The movement declined when the government started discouraging the use of the Montage style. Vertov and all the rest were criticized for being too formal in their approach to filmmaking. Authorities encouraged filmmakers to create simplistic films that would be better understood by all audiences. 
Thus, the government’s new artistic policy of Socialist Realism came about. It decreed all artworks to show revolutionary development and to be firmly grounded on realism.

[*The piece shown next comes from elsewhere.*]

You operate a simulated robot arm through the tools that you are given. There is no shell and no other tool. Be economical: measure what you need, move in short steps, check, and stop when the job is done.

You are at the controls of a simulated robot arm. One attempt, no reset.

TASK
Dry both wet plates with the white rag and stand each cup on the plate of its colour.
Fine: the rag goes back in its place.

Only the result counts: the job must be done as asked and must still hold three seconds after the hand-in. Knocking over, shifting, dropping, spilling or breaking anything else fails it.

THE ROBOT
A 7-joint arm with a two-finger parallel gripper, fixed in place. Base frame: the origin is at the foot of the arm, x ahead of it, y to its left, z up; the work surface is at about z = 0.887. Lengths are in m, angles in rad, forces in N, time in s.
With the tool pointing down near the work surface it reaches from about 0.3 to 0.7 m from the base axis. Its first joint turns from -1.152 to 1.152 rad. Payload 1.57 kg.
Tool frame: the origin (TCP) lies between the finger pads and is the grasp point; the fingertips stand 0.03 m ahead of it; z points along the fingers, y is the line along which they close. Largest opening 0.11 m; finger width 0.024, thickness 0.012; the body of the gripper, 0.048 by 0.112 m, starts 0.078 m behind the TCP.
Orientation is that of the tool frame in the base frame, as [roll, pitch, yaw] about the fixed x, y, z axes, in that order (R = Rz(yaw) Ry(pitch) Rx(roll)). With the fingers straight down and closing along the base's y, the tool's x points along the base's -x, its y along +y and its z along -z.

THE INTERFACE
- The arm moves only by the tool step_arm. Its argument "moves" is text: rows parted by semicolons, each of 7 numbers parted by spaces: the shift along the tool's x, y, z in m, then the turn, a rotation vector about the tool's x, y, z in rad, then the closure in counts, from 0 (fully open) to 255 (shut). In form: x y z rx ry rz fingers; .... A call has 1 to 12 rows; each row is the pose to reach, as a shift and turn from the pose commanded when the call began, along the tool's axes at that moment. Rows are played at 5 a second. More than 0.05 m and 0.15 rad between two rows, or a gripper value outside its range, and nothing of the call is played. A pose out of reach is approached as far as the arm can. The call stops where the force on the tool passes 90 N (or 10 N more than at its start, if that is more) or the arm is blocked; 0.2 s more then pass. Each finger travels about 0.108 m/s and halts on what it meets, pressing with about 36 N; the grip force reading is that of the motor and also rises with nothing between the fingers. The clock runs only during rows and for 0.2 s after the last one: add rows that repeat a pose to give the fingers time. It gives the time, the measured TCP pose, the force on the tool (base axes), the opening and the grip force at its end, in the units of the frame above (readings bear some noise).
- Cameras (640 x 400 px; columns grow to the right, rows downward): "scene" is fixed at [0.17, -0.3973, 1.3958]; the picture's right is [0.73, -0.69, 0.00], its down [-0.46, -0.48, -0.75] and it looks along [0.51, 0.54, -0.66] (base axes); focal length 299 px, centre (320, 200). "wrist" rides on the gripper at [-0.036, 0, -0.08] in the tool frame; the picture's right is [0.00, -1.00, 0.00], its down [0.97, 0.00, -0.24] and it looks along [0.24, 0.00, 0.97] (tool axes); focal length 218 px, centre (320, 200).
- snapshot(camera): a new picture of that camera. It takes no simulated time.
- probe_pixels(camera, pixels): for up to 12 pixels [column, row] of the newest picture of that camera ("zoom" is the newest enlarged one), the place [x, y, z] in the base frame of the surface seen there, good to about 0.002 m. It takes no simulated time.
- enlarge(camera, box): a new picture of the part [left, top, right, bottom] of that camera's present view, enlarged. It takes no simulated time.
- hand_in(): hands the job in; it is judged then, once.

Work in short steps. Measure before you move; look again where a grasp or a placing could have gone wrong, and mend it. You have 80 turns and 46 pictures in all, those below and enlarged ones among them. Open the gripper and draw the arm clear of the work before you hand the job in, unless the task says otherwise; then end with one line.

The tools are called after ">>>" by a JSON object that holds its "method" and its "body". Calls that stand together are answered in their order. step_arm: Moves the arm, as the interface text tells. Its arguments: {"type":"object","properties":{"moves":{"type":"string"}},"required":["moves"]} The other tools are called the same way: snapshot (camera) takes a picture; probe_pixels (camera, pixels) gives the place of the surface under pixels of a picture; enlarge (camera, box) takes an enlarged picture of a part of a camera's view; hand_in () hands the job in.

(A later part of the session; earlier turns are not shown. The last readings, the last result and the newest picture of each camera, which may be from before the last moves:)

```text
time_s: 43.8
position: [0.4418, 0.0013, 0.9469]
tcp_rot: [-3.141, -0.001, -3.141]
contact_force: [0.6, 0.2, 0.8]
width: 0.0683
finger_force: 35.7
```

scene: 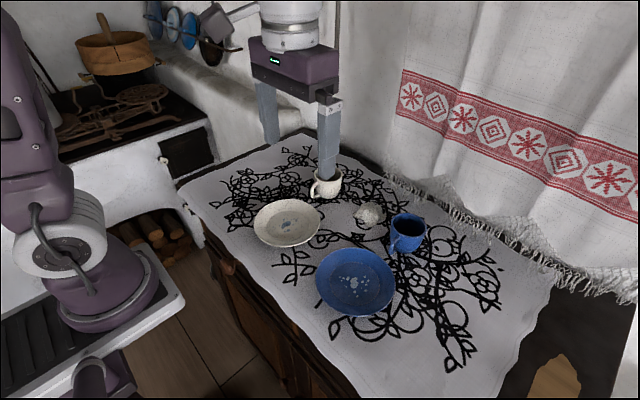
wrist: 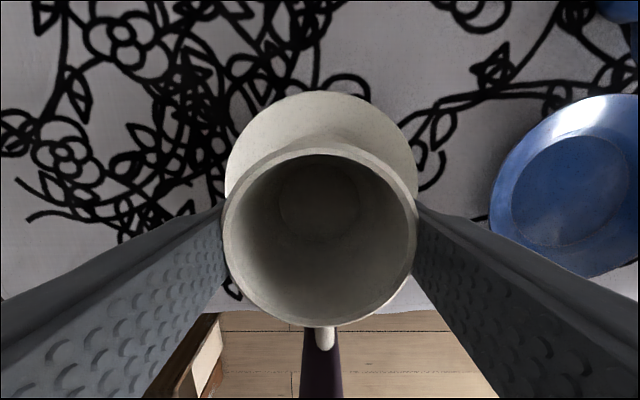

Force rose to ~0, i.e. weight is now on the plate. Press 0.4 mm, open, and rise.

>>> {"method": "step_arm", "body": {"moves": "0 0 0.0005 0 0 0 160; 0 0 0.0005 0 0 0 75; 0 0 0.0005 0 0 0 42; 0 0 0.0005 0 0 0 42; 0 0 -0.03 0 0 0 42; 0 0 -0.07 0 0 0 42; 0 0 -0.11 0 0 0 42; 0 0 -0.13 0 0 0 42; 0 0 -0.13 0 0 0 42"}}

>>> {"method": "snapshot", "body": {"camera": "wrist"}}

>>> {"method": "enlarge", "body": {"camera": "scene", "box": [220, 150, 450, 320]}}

There are some factors of the movement that relate to Crash. For instance, the movie uses of multiple characters as well as the collective realization of things. Also, the main thing that makes Crash work is in the execution of the script through editing – the movement itself. Looking at it this way though, one would argue that every other film can be related to the Soviet Montage. But the essence of the Soviet Montage goes beyond its style. Its form and style has a purpose – and that is to make the audience understand or feel something, to create his own conclusion based on the images he sees. That requires intellect, maturity, depth. And these three factors are the essential tools the audience has to possess in able to truly understand the Crash.
Bordwell, D., & Thompson, K. (2003). Film Art: An Introduction, Seventh Edition. New York: McGraw-Hill.
Bordwell, D. (1993). The Cinema of Eisenstein. Mass: Harvard University Press.
Ebert, R. (2005). Crash: Reviewed by Roger Ebert. Rogerebert.com Movie Reviews (May 5, 2005). Retrieved November 11, 2007 from http://rogerebert.suntimes.com/apps/pbcs.dll/article?AID=/20050505/REVIEWS/ 50502001/1023
Sailer, S. (2005). Crash: Reviewed by Steve Sailer. The American Conservative (June 6, 2005). Retrieved November 11, 2007 from http://isteve.com/Film_Crash.htm.
Taylor, R. (1979). The Politics of Soviet Cinema 1917-1929. Cambridge: Cambridge University Press.